Thursday, September 25, 2014 6:56:07 AM

Post# of 147221
The screwups at Apple keep on coming.

The company whose "philosophy's always been to be the best, not the first," as CEO Tim Cook said recently, is going through a rare period in which it just looks accident-prone.

Apple's launch of iPhone 6 and iPhone 6 Plus has been dogged by these unfortunate incidents:

Apple has pulled the update to iOS 8, the mobile operating system that disabled some phones from making calls.
In addition, users found a ton of smaller bugs in iOS 8, like keyboards that suddenly disappear.
"#Bendgate": People discovered that the iPhone 6 and 6 Plus can get bent, and stay that way. None of its competitors do that. Apple is offering some people replacements.
Some iPhone users got annoyed that Apple replaced the "camera roll" photo album on their iPhones with a "recently added" folder that is linked to iCloud, making it more difficult (or at least different) to delete photos permanently.
Apple upset law enforcement officials by saying that "it's not technically feasible for us to respond to government warrants for the extraction of this data from devices in their possession running iOS 8." Cook added: "If the government laid a subpoena to get iMessages, we can’t provide it. It’s encrypted and we don’t have a key. And so it’s sort of, the door is closed." Police believe this may help criminals hide information.
Apple's launch in China, a market it hopes will become one of its biggest, has been delayed by bureaucrats in that country, causing bizarre fights among Chinese immigrants outside Western stores.
The launch of iPhone 6 was marred when the video livestream crashed and was replaced, bizarrely, by a fuzzy test card image and a Chinese voiceover for the first 25 minutes of the show.
Prior to that, hackers released naked photos of 101 celebrities like Jennifer Lawrence they had found on iCloud — a hack performed because of the way Apple handles account retrieval.

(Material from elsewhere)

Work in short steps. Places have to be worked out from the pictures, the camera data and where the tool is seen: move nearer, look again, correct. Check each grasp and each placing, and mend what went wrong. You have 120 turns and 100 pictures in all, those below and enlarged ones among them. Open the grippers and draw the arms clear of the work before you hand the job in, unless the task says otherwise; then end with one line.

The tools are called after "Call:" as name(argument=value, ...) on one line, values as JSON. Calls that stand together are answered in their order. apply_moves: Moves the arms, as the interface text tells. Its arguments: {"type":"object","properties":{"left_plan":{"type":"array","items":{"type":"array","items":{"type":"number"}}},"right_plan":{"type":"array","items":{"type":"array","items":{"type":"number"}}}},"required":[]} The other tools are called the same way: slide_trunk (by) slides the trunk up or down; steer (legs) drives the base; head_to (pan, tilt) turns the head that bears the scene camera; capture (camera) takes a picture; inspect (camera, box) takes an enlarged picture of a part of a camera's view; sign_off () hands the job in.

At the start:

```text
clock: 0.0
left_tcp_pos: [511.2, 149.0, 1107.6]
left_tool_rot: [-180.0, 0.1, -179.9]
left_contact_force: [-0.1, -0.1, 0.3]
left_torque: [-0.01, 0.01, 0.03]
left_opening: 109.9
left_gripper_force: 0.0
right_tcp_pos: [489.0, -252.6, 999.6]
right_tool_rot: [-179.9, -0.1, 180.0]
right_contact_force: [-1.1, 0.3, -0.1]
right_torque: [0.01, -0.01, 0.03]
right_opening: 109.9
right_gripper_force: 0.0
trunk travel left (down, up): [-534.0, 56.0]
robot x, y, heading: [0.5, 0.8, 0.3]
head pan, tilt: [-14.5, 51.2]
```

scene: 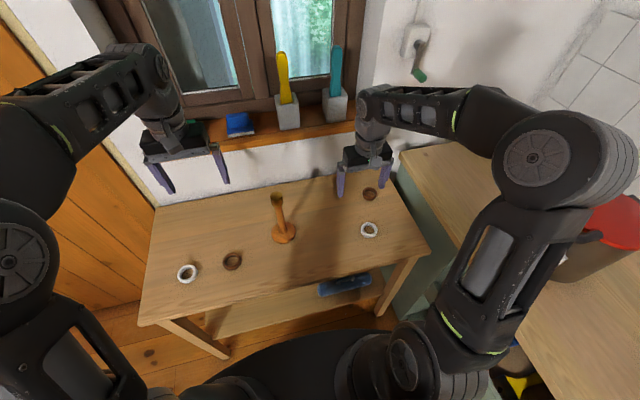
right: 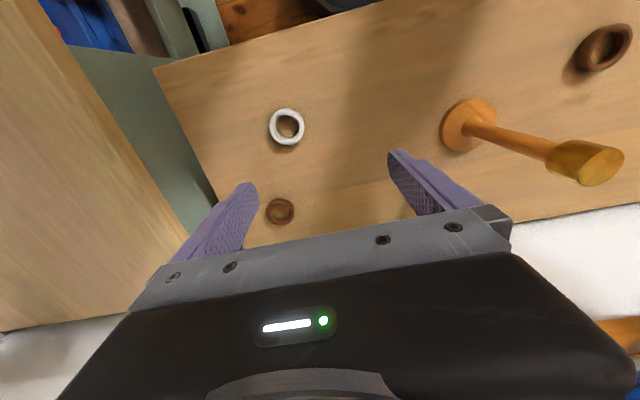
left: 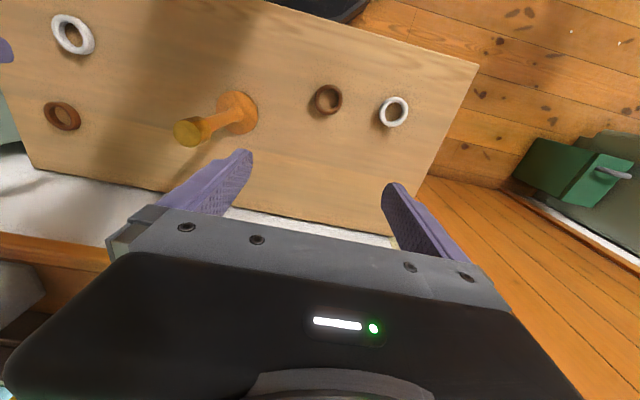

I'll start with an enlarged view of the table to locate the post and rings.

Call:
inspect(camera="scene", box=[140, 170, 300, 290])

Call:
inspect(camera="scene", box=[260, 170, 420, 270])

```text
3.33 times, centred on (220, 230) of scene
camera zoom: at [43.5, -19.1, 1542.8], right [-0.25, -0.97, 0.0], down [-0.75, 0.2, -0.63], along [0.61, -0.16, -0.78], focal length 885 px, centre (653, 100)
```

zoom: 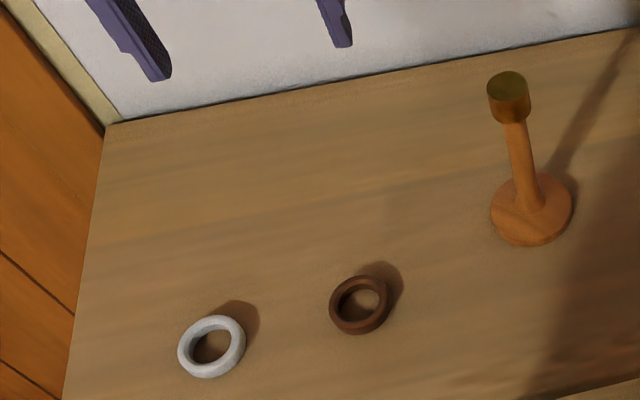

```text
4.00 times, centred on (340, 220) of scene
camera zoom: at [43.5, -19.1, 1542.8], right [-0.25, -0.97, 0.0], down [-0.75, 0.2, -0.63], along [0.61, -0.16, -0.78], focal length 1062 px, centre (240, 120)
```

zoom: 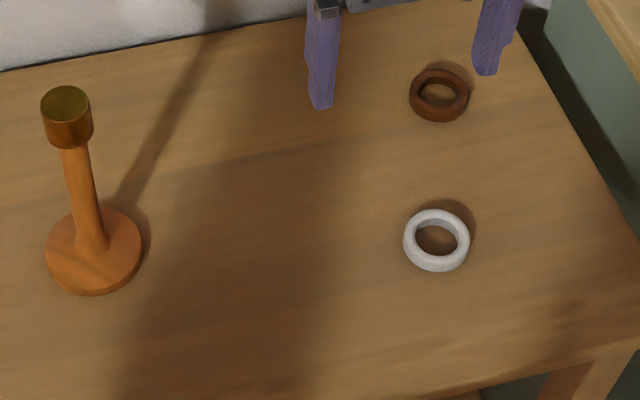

Apple will roll on regardless, of course. These are the kinds of glitches that any big company goes through. iPhone 6 will probably turn out to be the biggest, most successful launch of Apple's history, producing a record influx of revenues. (We asked Apple for comment, but its spokespersons were silent at the time of writing.)

Some of Apple's problems are mere optics. The warrant issue — in which cops believe that Apple's new security will prevent them from solving murders and kidnappings — is mostly just a PR issue. In fact, it's likely that Apple will actually respond to warrants and cops still have a way in to your locked iPhone, so this whole idea that it's not technically feasible for Apple to respond to warrants is simplistic at best and misleading at worst.

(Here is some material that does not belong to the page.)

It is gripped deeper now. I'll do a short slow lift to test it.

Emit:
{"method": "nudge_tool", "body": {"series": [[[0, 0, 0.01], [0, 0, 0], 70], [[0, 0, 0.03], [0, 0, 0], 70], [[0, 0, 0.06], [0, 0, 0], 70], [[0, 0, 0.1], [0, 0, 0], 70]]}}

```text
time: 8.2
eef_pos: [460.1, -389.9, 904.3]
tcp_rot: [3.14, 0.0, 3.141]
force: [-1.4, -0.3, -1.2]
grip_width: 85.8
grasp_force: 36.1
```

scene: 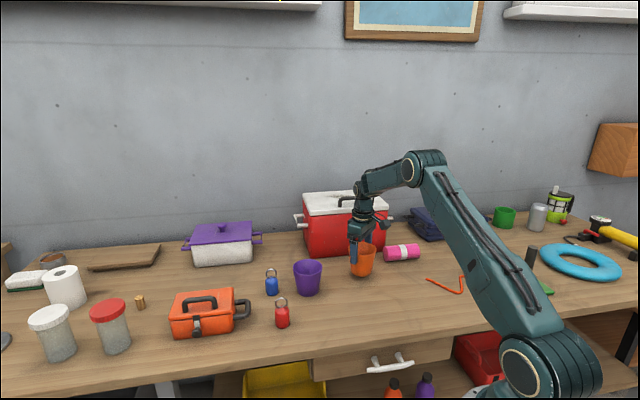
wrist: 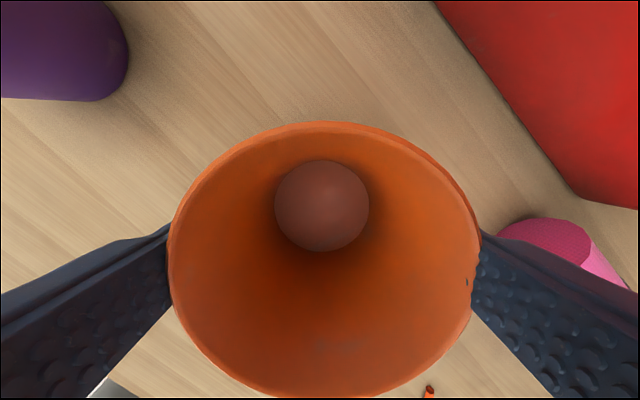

Others go to Apple's core: To release an operating system update that prevents a phone from being used as a phone, and then to retract it, is a shocker. It's a basic, fundamental, product-use error that causes users needless headaches. Consumers will have to hook their phones up to their laptops and reinstall an older version of the system from a backup. That's asking a lot from non-tech consumers (like your parents). It's the kind of thing PC users used to curse Microsoft for, back in the days when that company used to ship bug-filled Windows updates.

And the fact that Find My iPhone was susceptible to the most basic hacking technique — repeatedly entering new passwords until you get it right — also seems careless.

Apple is the company in which everything "just works," the brand that prides itself on being thoughtful and careful and obsessed with details.

And its slip is showing.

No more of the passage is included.